### What is expected
Retype the text extract from its first word to its last.

### Text extract
Malgré cette critique, minime, le pigeonnier reste plus acceptable et plus efficace que d’autres méthodes. La capture et le gazage par CO2, utilisés il y a quelques années encore, sont non seulement cruels, mais aussi totalement inefficients, puisqu’il ne faut que quelques mois pour que la population se recompose. Une autre méthode, utilisée à Venise dont la place Saint-Marc compte encore plus de pigeons que de touristes, prête, elle, à sourire. Cinq mille pigeons ont été transportés vers la Sicile. Résultat : quelques jours plus tard, fidèles à leur nature, les  » pigeons voyageurs  » étaient de retour…  » Il faut vraiment être idiot pour faire ça, se gausse Emile Clotuche. N’ont-ils jamais entendu parler de colombophilie ? » L’électrorépulsion – des fils électriques autour des bâtiments – présente un double désavantage : son coût élevé et le fait que le problème n’est que déplacé, puisque les pigeons s’installent ailleurs. Elle s’avère néanmoins utile pour protéger les monuments remarquables des fientes acides.

### Dataset extract

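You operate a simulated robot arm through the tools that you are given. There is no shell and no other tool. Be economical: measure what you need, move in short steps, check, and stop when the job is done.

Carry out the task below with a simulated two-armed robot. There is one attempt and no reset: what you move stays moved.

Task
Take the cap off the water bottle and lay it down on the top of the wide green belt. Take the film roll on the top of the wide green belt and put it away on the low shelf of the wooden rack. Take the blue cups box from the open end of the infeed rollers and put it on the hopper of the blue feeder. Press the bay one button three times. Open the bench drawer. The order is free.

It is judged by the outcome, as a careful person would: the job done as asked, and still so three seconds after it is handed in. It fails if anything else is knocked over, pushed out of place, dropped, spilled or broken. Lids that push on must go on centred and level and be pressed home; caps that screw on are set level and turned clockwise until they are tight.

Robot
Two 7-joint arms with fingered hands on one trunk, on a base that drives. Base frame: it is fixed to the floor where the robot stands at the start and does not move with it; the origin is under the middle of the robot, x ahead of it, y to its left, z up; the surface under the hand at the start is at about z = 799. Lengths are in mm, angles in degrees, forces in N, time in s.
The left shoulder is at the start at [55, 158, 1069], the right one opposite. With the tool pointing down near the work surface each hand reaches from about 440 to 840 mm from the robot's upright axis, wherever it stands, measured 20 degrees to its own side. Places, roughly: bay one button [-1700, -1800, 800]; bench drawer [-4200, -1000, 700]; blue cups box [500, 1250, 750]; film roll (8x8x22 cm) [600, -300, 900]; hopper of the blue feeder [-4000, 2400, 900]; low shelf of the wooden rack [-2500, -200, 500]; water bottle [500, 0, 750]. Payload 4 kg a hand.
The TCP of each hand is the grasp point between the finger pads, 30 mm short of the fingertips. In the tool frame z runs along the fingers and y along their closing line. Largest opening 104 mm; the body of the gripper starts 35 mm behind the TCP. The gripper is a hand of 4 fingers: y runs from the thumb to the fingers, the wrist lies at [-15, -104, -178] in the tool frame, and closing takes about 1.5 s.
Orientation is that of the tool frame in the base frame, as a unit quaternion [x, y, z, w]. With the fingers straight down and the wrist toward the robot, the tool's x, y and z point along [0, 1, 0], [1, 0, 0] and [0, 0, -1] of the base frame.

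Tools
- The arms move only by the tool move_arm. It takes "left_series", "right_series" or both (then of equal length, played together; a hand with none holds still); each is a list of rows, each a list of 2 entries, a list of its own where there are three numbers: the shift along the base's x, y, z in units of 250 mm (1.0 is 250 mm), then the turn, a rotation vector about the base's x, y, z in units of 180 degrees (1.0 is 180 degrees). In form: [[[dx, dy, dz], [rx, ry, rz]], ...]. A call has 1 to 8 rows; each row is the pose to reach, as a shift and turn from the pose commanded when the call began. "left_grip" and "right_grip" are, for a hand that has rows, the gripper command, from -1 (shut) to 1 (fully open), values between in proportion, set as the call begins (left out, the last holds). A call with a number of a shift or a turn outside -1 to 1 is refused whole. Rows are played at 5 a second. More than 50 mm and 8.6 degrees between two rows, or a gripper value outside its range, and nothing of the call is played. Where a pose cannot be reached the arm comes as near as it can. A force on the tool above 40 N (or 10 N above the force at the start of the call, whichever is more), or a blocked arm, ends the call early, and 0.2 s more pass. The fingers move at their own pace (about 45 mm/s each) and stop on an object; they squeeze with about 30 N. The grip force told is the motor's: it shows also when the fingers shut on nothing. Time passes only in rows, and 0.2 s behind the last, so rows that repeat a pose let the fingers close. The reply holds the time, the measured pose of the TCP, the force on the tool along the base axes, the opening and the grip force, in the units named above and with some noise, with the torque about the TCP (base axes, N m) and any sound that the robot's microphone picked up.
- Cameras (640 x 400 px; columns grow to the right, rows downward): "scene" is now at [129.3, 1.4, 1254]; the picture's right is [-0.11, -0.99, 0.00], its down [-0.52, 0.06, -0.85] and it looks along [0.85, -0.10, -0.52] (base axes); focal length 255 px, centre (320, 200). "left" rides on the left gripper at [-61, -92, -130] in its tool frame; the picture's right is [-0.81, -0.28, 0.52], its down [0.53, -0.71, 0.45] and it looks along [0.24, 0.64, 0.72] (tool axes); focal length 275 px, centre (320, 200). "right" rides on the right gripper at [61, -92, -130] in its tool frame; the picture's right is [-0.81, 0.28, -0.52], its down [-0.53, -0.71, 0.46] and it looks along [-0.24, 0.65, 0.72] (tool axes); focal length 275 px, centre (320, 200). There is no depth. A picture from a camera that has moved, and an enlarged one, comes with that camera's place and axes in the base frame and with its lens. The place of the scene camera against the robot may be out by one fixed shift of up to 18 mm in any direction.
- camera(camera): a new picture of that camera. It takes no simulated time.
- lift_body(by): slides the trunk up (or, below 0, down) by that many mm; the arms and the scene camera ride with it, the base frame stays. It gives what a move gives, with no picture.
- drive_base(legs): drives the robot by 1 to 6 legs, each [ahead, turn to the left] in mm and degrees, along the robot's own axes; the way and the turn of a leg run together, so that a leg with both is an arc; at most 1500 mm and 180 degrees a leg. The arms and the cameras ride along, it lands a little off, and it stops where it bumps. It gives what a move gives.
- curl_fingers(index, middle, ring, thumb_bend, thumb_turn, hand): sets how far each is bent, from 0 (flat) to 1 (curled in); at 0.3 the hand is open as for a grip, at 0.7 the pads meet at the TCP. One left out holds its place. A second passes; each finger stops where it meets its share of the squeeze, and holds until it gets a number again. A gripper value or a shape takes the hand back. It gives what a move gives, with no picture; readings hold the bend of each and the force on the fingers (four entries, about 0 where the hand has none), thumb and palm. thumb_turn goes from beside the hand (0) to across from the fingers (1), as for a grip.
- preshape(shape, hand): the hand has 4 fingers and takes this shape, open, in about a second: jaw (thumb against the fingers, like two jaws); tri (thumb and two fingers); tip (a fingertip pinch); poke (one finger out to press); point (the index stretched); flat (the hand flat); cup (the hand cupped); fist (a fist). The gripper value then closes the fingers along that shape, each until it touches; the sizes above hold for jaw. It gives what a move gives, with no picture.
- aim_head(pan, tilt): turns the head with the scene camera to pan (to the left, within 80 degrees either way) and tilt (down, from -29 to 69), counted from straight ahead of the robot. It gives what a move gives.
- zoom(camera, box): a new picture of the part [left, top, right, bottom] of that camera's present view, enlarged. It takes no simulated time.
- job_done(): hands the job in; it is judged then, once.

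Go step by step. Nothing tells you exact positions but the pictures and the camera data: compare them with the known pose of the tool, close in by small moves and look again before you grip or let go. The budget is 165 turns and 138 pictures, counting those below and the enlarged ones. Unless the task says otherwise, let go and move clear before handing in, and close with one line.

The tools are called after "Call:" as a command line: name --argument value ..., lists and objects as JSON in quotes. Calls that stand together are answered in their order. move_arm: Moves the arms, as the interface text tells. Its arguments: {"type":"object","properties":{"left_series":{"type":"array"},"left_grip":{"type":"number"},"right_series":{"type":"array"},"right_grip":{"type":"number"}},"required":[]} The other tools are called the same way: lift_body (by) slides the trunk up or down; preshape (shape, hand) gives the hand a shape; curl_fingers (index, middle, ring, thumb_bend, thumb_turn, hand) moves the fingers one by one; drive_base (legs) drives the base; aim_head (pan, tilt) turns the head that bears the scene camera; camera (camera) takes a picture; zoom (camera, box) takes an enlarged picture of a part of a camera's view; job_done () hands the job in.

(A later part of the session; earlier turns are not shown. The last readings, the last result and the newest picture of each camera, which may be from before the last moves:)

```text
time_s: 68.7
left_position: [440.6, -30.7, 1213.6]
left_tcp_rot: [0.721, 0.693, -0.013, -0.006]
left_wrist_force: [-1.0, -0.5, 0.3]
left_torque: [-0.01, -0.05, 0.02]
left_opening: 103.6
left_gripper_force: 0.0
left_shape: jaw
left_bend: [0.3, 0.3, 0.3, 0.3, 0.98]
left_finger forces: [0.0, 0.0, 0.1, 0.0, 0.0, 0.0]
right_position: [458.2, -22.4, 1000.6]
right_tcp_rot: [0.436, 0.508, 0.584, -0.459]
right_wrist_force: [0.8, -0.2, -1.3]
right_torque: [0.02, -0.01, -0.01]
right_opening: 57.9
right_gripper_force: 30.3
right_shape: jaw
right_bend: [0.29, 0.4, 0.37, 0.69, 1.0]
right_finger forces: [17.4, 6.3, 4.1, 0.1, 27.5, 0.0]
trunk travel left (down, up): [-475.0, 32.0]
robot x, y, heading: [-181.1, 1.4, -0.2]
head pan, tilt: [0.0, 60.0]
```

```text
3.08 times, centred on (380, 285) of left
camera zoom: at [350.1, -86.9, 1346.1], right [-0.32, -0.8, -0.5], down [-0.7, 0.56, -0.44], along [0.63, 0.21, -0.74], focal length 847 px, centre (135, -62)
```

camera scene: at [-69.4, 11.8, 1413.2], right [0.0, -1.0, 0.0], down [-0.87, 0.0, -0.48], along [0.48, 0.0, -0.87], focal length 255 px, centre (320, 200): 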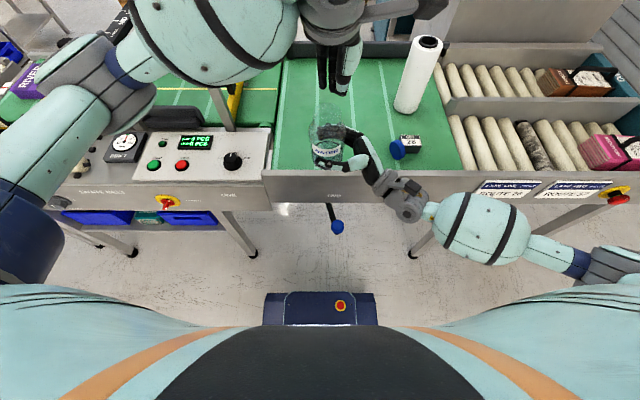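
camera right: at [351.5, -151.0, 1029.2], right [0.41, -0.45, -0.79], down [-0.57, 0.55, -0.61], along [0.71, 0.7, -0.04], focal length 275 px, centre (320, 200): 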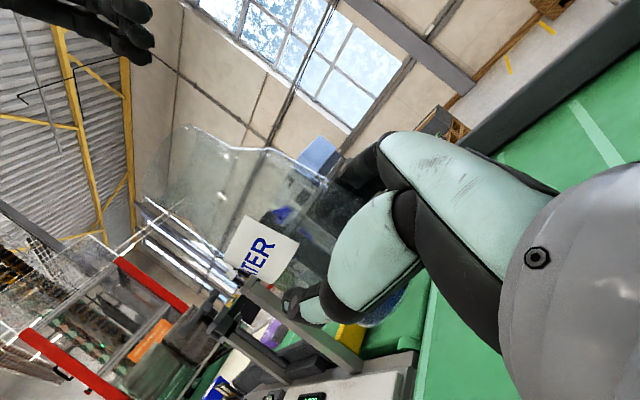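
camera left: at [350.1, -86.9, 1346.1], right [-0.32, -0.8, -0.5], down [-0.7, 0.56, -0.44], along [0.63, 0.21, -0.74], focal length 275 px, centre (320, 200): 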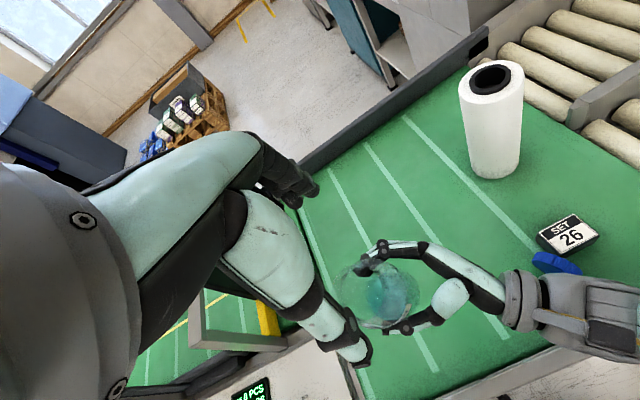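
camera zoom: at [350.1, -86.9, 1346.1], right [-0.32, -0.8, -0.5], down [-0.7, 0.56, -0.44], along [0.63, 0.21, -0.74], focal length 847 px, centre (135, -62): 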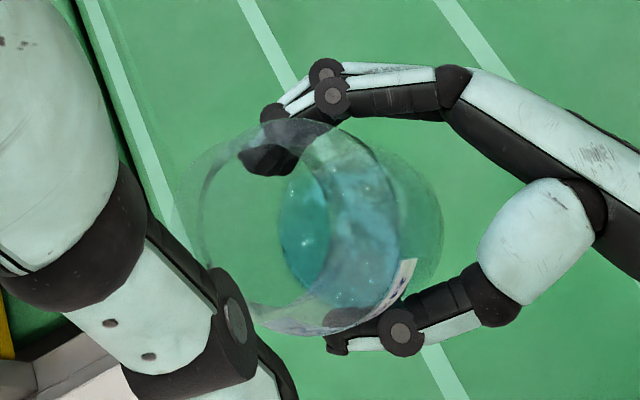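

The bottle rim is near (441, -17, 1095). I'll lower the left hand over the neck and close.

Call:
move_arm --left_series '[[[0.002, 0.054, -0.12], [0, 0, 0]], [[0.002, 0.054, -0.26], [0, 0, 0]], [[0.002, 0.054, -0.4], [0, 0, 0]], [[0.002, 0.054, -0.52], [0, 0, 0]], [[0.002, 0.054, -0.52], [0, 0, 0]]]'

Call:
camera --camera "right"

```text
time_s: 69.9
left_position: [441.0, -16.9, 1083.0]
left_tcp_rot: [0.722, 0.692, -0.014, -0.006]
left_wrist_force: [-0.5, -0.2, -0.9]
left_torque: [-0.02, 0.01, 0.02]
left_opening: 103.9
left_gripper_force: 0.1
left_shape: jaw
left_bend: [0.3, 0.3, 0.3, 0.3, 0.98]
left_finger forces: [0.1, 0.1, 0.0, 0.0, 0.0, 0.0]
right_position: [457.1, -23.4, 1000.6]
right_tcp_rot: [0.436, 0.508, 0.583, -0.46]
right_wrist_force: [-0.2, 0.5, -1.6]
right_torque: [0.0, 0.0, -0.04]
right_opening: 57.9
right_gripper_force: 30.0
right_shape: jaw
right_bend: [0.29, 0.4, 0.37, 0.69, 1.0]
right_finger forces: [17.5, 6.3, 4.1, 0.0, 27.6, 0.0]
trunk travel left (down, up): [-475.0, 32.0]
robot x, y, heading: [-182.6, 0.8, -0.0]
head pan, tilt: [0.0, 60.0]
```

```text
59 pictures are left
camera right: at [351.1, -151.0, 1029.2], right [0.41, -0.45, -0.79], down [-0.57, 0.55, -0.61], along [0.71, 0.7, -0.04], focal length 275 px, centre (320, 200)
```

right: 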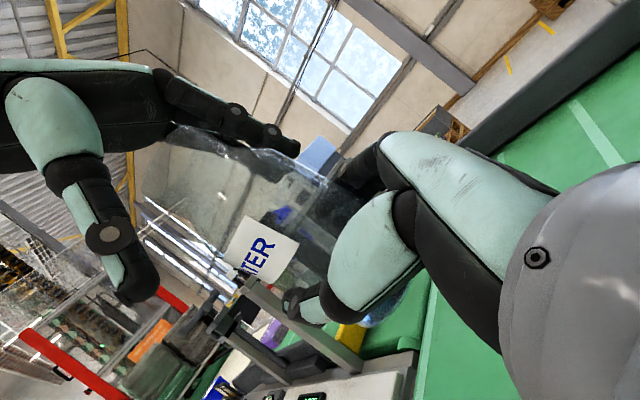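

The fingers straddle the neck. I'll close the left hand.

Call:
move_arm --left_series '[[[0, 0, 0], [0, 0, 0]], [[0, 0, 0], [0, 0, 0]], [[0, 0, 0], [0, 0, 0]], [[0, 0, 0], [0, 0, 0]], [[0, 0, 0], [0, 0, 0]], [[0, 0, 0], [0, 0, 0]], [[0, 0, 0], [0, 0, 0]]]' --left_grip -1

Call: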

### Solved exercise
Malgré cette critique, minime, le pigeonnier reste plus acceptable et plus efficace que d’autres méthodes. La capture et le gazage par CO2, utilisés il y a quelques années encore, sont non seulement cruels, mais aussi totalement inefficients, puisqu’il ne faut que quelques mois pour que la population se recompose. Une autre méthode, utilisée à Venise dont la place Saint-Marc compte encore plus de pigeons que de touristes, prête, elle, à sourire. Cinq mille pigeons ont été transportés vers la Sicile. Résultat : quelques jours plus tard, fidèles à leur nature, les  » pigeons voyageurs  » étaient de retour…  » Il faut vraiment être idiot pour faire ça, se gausse Emile Clotuche. N’ont-ils jamais entendu parler de colombophilie ? » L’électrorépulsion – des fils électriques autour des bâtiments – présente un double désavantage : son coût élevé et le fait que le problème n’est que déplacé, puisque les pigeons s’installent ailleurs. Elle s’avère néanmoins utile pour protéger les monuments remarquables des fientes acides.